◆ Task statement: From the listing below, pull out every line where the string "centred" appears.

Sessions with a simulated robot:
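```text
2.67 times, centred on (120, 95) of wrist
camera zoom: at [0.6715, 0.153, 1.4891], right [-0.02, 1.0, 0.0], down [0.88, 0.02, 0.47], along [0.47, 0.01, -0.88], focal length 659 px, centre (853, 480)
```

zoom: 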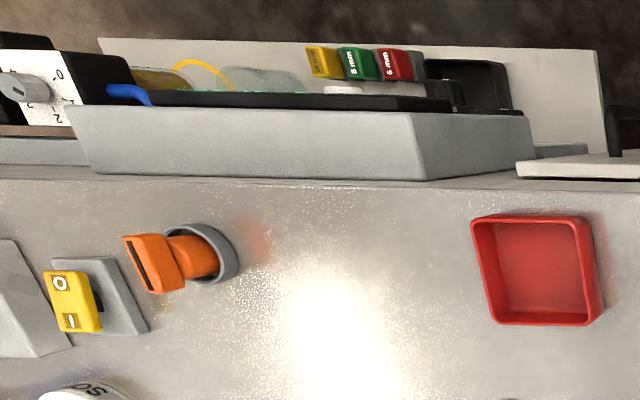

==

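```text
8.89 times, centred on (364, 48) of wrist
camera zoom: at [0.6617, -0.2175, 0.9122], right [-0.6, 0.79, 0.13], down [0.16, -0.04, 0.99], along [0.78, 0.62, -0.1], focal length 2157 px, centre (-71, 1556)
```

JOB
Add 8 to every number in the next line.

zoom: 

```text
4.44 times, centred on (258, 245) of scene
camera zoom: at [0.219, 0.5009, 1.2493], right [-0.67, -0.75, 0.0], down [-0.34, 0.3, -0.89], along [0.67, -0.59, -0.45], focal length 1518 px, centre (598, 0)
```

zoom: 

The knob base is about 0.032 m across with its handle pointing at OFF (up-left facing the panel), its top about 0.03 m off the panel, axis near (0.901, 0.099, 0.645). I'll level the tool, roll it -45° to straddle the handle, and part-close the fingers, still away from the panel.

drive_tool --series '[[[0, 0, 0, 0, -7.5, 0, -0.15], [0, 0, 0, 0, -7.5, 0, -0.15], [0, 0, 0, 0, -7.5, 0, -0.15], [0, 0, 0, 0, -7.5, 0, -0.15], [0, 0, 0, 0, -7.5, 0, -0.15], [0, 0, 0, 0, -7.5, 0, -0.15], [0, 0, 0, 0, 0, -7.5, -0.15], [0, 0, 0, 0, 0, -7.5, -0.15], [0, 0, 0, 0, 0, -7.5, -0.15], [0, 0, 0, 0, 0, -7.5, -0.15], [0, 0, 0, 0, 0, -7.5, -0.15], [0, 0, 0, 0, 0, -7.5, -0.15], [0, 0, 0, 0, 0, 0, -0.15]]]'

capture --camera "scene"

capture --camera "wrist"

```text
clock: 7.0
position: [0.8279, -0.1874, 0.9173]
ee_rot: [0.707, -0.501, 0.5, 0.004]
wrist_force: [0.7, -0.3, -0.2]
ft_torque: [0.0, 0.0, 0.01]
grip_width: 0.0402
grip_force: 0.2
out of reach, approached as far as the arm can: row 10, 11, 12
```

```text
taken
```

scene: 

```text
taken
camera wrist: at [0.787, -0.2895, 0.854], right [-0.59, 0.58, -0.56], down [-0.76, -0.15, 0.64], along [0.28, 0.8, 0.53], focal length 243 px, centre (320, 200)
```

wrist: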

◆ Full response:
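2.67 times, centred on (120, 95) of wrist
8.89 times, centred on (364, 48) of wrist
4.44 times, centred on (258, 245) of scene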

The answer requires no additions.